So in other words, the 1998 Law is worded in such a way as to allow for the inclusion of Compensation Schemes; however, this has not been addressed following the Alternative case in 2007. I believe it now should be.
Following on from this criticism in the Royal Court, positive action followed to pay some compensation to investors. For ease of reference, I have reproduced the following extract from the Minutes of the States, which is a Statement made on 13th May 2009, and the questions asked of the Minister following that Statement –
"7. Statement by Senator A.J.H. Maclean, The Minister for Economic Development regarding the payment of compensation to a group of local residents who were victims of misleading advice from Alternate Insurance Services Limited:
I, as you know, have been trying to make this statement for some time. [Laughter] At the last sitting, the Deputy of St. John raised some questions concerning a recent decision to compensate a group of local residents, who were victims of mis-selling. While the decision has been made, I appreciate the concern that it may have caused some Members. This statement is intended to offer clarification as to the circumstances behind the decision. In arriving at my decision, I consulted the Council of Ministers to seek their support before requesting a source of funding from the Treasury. The Minister for Treasury and Resources agreed to the request in accordance with Article 15 of the Public Finances (Jersey) Law 2005 to allocate funds from the 2008 underspend. The total carry forward request was for £597,000, although compensation could in fact be less and will be made available to allow one-off payments to be made to the 28 local investors. These individuals suffered losses as a result of recklessly misleading advice given by a local company called Alternate Insurance Services Limited. Payments to the investors will be made on the same basis as the U.K. Financial Services Compensation Scheme, with each investor limited to a maximum payout of £48,000. Following a full external audit, the payments will be distributed to the investors by my department, as Economic Development has the responsibility for financial services. My decision follows a Royal Court judgment in the case of The Jersey Financial Services Commission (The Commission) v Alternate Insurance Services Limited. In light of the unique circumstances of the case, which are unlikely to be repeated, there were clear and compelling arguments to support compensating these individuals. I gave particular regard to the following exceptional facts when arriving at my decision: without exception, those affected could fairly be characterised under the commonly used phrase "widows and orphans." The affected investors in this case were all local residents who were not sophisticated investors. The Royal Court found that they were given recklessly misleading advice, which led them to invest in high-risk products, believing they were in fact low risk, resulting in significant losses, sometimes in excess of their initial investment. The court's view was that all such investors should be compensated. In 2001, when this case occurred, the sector was not fully regulated. Normal professional indemnity cover became
invalid. Due to the insolvency of Alternate, only a small proportion of the losses could be recovered. All other possible avenues for recovery through the courts were exhausted by the Jersey Financial Services Commission. Given the uniqueness of this case, the Council of Ministers supported my view that there were sufficient grounds to make one-off payments to the affected investors. I hope that these payments will go some way in helping to relieve the consequences, including genuine hardship, that many of these people have suffered, as set out in the judgment of the Royal Court. As a result of this case, I have asked my department to commence a review of investor protection. In the past it was decided, in common with other jurisdictions, not to have a standing scheme, due to the costs of running it. It was always intended to deal with exceptional cases as and when they arose on a case by case basis, as in this instance. We will now look again at the cost benefit analysis of establishing a standing investor compensation scheme and will report our findings and proposals to Members.
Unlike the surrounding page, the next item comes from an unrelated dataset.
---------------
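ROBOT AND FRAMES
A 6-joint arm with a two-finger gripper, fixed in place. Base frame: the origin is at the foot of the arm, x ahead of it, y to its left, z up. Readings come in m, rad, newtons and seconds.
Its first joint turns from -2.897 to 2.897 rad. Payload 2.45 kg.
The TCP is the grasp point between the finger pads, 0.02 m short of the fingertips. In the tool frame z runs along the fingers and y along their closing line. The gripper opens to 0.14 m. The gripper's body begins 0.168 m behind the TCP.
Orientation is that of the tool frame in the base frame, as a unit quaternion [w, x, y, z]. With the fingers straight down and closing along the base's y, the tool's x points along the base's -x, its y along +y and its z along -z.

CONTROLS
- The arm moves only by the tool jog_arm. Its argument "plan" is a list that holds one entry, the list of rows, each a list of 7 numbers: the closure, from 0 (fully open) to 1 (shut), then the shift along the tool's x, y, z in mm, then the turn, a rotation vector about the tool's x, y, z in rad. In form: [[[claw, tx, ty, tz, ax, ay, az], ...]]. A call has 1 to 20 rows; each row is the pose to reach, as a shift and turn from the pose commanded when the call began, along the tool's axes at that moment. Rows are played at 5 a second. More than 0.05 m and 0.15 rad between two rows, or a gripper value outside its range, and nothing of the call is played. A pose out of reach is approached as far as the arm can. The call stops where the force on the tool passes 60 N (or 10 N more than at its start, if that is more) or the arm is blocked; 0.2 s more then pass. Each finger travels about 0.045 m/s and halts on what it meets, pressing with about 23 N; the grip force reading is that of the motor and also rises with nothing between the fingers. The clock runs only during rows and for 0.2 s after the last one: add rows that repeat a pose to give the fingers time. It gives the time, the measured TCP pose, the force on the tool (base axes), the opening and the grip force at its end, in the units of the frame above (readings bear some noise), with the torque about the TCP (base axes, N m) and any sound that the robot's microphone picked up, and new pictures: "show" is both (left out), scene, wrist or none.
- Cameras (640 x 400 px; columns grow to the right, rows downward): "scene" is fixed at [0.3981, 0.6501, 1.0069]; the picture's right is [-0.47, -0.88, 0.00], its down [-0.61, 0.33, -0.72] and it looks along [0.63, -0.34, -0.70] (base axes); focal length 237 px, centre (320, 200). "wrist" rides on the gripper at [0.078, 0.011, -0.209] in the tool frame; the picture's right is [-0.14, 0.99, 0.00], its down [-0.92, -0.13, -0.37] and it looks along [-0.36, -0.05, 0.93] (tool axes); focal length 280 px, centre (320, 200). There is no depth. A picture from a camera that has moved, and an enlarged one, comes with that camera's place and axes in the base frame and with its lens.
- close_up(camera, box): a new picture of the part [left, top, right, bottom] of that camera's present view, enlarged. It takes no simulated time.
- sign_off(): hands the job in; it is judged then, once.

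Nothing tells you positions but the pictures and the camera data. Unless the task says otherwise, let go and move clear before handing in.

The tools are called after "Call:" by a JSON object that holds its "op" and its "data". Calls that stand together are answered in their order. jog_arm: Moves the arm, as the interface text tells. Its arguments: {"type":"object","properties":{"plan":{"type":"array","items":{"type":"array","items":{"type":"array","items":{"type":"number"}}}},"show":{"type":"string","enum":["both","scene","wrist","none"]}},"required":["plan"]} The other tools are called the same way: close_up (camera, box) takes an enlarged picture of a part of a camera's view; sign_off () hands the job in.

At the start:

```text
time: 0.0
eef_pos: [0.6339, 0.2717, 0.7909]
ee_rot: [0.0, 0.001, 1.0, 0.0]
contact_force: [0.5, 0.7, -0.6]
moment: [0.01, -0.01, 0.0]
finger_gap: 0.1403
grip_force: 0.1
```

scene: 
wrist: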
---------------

- The Deputy of St. Mary :
I can see the list of circumstances that the Minister has put before us, but I am curious to know, what is the responsibility in this which led the Minister and the Council of Ministers to believe that compensation was the correct response? When you compensate, there is a responsibility that you are compensating for. I want to know what the responsibility was. I accept these very circumstances, that is not the issue.
Senator A.J.H. Maclean:
The responsibility quite simply was that these investors had been let down by the fact that the system did not suitably protect them. They were given advice by members of this particular company which was recklessly misleading. Because the investors were let down in this way, we felt – and the court indeed felt – that it was bordering on dishonesty, and on that basis, we felt that it was reasonable to make the compensation payments.
- Connétable D.J. Murphy of Grouville :
I know a little about these instruments that we use, the T.E.P.s (Traded Endowment Policies) and because I have some experience of them, I find it very, very difficult to understand how they manage to do this without committing a fraudulent act. In that case, why were individuals not prosecuted instead of the companies?
Senator A.J.H. Maclean:
The Constable is absolutely right, and I know that it was a very close call as to whether indeed the individuals were going to be prosecuted, and it became a fraudulent act. However, indeed, the products of which the Constable is referring to – Traded Endowment Policies – in themselves are medium-risk investment products. What was the problem here or the additional issue here was the fact that this was packaged products which involved a degree of leverage; in other words, the investors were asked to borrow money to leverage the investment into a package and the risk was not explained to them, but the Constable, in principle, is absolutely right. The individuals came very close to being prosecuted.
- Deputy G.P. Southern :
The Minister has talked in very neutral terms about defects in the system; a system devised by whom? Was it J.F.S.C. (Jersey Financial Services Commission); was it E.D. (Economic Development); who was responsible for these defects that occurred at the time? E.D. or J.F.S.C.?
Senator A.J.H. Maclean:
As the Deputy will be well aware, it is in fact the J.F.S.C. who are responsible for regulating financial services. I believe that they carried out their statutory obligations in this regard. I have to say that there are 2 factors: 1, at that particular point – and bearing in mind we are talking about the period from 2000 to the end of 2002, at which point it was a transitional period – that particular sector of I.F.A.s (Independent Financial Advisers) was not fully regulated. But if he is looking for accountability for regulation, that is in fact the J.F.S.C., but it was not fully regulated at that stage.
Deputy G.P. Southern :
If I may, a supplementary: so then the blame clearly lies with the equivalent of the Economic Development Industries Committee of the day, that regulation had not been extended to this apparently dangerous area?
Senator A.J.H. Maclean:
I think regulation is being improved all the time. There has been a tremendous increase in regulatory control in all sorts of areas. This, as I was mentioning a moment ago, we are going back to 2000/2002, the level of regulation has moved on a long way since then. I would certainly like to think that the chances of a similar case to this occurring is highly unlikely.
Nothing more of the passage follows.